Turystów na starówce... wita suche drzewo
fot. eijk
Stare Miasto coraz bardziej zachwyca mieszkańców Elbląga oraz turystów. Nowy bulwar, nowe mosty, powstające kamienice i modernizacja placu katedralnego. To wszystko widzą turyści. Jednak o jednej rzeczy zapomniano. Przyjeżdżających na starówkę wita suche drzewo i to od dłuższego czasu.
Elblążanie i turyści z jednej strony widzą elegancki bulwar, z drugiej strony modernizowany w tej chwili plac katedralny. Jednak wystarczy odwrócić się w stronę Tortugi i co widzimy? Uschnięte drzewo, które szpeci wizerunek Starego Miasta.

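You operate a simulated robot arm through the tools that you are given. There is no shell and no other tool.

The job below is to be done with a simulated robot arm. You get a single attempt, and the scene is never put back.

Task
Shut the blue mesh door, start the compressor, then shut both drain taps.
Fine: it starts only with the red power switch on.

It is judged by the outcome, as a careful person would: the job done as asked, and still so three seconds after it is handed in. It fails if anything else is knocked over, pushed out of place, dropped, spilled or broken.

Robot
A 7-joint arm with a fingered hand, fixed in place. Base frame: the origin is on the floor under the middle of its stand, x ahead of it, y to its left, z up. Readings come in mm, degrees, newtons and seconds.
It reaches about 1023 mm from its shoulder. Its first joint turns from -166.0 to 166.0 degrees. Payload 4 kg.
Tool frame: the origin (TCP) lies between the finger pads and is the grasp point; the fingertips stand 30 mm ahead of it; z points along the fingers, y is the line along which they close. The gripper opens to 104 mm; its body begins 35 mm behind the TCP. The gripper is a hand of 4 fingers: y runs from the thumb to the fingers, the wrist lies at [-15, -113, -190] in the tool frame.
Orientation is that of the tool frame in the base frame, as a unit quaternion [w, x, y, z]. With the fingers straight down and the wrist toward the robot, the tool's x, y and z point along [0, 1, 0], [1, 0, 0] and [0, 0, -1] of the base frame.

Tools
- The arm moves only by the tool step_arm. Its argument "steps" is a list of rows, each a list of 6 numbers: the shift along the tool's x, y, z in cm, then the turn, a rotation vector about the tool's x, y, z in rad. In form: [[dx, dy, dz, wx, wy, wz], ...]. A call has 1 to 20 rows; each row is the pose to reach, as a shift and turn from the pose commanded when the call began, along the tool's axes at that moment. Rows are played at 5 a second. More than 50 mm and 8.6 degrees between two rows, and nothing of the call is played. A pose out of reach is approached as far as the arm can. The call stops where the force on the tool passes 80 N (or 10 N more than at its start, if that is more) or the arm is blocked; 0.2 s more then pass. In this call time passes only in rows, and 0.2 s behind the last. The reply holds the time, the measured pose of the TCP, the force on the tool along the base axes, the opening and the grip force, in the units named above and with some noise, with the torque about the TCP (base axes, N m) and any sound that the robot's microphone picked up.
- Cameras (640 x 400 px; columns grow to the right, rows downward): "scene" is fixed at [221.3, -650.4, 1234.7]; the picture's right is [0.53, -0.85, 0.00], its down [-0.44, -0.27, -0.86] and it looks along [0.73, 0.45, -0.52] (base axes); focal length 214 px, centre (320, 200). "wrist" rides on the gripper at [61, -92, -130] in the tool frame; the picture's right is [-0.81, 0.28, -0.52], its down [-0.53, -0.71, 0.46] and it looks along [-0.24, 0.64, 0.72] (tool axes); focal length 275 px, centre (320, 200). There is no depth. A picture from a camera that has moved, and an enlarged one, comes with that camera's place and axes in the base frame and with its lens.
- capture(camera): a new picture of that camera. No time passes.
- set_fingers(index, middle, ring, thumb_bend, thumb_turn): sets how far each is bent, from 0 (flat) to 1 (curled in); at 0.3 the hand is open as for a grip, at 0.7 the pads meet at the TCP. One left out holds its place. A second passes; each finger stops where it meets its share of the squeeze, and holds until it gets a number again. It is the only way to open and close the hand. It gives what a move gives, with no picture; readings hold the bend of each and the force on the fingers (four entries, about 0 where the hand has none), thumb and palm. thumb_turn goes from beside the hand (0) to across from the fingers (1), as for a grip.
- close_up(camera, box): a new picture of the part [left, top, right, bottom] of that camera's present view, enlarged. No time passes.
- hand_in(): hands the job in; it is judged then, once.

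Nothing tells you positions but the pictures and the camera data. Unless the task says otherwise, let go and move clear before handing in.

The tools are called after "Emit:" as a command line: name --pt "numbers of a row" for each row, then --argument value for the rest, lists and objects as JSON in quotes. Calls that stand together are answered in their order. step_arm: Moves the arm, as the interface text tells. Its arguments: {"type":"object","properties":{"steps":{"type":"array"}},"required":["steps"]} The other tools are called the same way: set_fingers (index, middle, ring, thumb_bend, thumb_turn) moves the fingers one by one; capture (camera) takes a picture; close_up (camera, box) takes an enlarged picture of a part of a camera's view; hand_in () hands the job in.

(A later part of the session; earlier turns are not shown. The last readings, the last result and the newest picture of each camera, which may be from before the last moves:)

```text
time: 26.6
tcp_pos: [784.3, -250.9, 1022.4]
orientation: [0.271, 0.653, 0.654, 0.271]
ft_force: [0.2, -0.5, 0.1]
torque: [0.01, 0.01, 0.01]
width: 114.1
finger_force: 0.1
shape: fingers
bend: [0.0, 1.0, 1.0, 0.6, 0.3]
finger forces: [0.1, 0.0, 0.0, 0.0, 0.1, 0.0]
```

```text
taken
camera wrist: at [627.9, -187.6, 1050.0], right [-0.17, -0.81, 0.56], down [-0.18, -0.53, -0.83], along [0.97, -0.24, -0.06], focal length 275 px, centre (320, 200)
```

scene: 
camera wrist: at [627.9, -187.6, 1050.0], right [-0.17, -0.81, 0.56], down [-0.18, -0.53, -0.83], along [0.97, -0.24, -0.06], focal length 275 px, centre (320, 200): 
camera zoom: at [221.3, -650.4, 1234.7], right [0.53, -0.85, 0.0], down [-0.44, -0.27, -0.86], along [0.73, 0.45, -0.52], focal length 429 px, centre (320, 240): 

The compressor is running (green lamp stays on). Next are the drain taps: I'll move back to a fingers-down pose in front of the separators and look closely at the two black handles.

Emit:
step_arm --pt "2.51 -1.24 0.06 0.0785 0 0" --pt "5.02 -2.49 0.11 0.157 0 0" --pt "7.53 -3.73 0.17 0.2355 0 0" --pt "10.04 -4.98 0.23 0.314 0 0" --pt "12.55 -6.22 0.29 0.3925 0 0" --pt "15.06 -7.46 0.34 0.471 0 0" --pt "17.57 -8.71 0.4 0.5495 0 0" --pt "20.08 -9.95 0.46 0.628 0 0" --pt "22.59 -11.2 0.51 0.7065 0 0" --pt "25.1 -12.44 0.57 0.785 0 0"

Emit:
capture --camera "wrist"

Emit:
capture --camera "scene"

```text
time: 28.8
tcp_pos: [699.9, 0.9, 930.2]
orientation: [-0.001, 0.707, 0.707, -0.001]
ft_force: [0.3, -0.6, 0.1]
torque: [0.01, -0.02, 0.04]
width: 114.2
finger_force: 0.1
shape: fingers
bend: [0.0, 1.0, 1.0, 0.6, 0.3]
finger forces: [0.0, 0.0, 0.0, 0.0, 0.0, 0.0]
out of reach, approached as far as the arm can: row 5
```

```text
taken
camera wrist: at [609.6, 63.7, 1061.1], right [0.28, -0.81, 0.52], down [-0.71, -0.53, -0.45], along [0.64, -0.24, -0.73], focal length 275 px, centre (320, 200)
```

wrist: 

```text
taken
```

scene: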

Skontaktowaliśmy się w tej sprawie z Urzędem Miejskim. Jak się okazuje temat jest znany władzom miasta ponieważ jakiś czas temu informował o tym wiceprezydent Pruszak.
- Drzewo to stoi na terenie prywatnym, który należy do Żeglugi Gdańskiej. Zgłosiliśmy do nich problem i są skłonni usunąć drzewo - informuje nas Rafał Maliszewski z biura prasowego prezydenta.
Jednak dlaczego to nadal nie nastąpiło, skoro obie strony znają problem?
Problem jest taki, że całe Stare Miasto podlega pod konserwatora zabytków. Żegluga Gdańska skierowała wniosek o pozwolenie na usunięcie drzewa najpierw do Urzędu Miejskiego w Elblągu, a następnie do konserwatora zabytków.
- Konserwator zabytków wydał stosowne pozwolenie na usunięcie drzewa, nawet dwukrotnie kontaktował się z Żeglugą Gdańską. Właściciel terenu musi wnieść opłatę w wysokości 17 zł i wówczas pozwolenie zostanie wysłane do Gdańska - dodaje Rafał Maliszewski.
Z informacji jakie udało nam się uzyskać opłata została wniesiona, więc pozwolenie zostanie wysłane do Żeglugi Gdańskiej. Miejmy nadzieję, że wkrótce uschnięte drzewo zniknie.